The Northwest Film Center's ineffably gratifying celebration of films starring great silent-film-era starlet Janet Gaynor begins with the luminous Seventh Heaven (1927). Director Frank Borzage—who also directed Street Angel (1928) and Lucky Star (1929)—displays strikingly sophisticated techniques for the period, employing dolly shots and long tracking sequences to great effect. A classic love story set in Paris during World War I, Seventh Heaven tells the tale of a lowly street urchin (Gaynor) who finds happiness in the arms of a working man (Charles Farrell). The film helped win Gaynor the first-ever Academy Award for Best Actress (along with Street Angel, and 1928's Sunrise). Screens 7 pm Friday, Dec. 1.
Sunrise: A Song of Two Humans is arguably one of the best silent films ever made—though its subject matter, like much from the period, is somewhat maudlin. The story follows the struggle of a simple farmer (George O'Brien) to resist the murderous schemes of a vixen from the city (Margaret Livingston) as she attempts to steal him away from his innocent wife (Gaynor). Sunrise is remarkable for the empathy director F.W. Murnau engenders for his troubled characters, and for the absolutely captivating turn achieved by Gaynor in a role that might otherwise have been little more than an animated apron. Screens 7 pm Saturday, Dec. 2.

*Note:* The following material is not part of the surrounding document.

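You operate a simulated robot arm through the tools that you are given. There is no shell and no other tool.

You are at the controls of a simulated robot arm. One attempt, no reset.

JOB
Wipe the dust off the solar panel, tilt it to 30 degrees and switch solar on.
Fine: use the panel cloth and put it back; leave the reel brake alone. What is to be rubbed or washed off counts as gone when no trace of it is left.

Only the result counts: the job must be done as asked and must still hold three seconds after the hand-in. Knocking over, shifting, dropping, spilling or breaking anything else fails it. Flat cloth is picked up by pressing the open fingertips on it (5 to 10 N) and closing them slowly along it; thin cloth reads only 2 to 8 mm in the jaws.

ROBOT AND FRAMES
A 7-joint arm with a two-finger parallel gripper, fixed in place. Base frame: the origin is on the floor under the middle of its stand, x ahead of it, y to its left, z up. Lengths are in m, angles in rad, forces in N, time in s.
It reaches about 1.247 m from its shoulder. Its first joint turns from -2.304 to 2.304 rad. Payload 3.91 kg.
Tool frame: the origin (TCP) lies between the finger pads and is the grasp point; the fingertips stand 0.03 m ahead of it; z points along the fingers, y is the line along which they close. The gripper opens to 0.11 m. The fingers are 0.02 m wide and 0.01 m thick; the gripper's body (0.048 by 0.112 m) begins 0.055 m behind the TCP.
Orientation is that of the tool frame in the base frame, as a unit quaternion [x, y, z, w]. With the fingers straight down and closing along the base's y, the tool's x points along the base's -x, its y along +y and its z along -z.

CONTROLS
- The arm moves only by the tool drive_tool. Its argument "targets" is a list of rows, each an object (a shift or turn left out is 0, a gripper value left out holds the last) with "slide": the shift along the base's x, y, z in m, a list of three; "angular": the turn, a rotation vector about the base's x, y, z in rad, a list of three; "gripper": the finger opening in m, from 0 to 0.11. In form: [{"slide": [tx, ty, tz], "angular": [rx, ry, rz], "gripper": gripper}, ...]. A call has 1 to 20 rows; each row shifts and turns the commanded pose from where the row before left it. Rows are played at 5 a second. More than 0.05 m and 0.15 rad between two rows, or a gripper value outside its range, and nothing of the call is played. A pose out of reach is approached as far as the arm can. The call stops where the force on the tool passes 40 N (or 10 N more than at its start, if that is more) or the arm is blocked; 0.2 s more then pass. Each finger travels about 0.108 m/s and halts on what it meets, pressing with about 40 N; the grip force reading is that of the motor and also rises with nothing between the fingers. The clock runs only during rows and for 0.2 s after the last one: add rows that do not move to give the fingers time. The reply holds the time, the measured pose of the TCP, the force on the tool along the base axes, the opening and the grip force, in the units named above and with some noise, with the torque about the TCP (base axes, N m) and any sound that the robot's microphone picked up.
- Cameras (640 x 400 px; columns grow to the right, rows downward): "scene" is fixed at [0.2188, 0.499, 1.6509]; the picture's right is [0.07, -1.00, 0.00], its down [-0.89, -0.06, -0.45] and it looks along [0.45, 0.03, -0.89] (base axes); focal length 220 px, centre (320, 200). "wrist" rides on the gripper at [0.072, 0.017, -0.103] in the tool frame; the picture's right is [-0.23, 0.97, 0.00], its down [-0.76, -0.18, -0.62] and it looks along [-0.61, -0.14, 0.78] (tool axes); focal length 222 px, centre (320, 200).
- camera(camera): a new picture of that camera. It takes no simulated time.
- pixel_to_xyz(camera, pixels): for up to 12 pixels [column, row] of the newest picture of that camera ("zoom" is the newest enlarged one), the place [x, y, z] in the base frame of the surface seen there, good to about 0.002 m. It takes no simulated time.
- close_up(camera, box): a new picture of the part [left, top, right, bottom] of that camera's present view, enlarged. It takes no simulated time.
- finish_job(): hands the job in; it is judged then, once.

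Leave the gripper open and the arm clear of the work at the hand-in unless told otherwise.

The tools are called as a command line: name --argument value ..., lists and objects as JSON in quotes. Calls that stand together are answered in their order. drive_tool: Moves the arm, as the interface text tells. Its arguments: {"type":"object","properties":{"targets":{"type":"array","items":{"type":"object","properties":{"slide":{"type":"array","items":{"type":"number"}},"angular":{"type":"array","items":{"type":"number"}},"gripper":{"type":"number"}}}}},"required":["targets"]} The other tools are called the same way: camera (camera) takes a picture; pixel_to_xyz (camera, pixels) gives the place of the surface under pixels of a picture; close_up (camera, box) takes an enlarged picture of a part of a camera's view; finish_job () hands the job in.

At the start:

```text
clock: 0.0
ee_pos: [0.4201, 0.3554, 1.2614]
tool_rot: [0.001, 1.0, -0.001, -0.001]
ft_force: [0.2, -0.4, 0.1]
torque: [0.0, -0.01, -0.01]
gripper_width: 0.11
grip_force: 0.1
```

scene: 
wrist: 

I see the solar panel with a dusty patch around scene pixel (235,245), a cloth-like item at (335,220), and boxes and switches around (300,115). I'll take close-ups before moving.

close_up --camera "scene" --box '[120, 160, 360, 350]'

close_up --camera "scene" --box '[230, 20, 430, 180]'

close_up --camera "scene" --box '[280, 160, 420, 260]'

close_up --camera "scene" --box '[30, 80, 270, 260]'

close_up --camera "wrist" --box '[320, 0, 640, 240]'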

Street Angel again places Gaynor in the role of a poverty-stricken waif tempted by prostitution and accosted by police. After sounding the depths of human depravity in a desperate effort to survive the mean streets of Paris, she finds security in a love affair with a painter (Charles Farrell, in a reprise of his role in Seventh Heaven), only to see her happiness threatened by the authorities that haunt her like ghosts. The film transcends melodrama and would reduce even the most hardened of cynics to tears (yes, that's a confession!). Screens 7 pm Sunday, Dec. 3.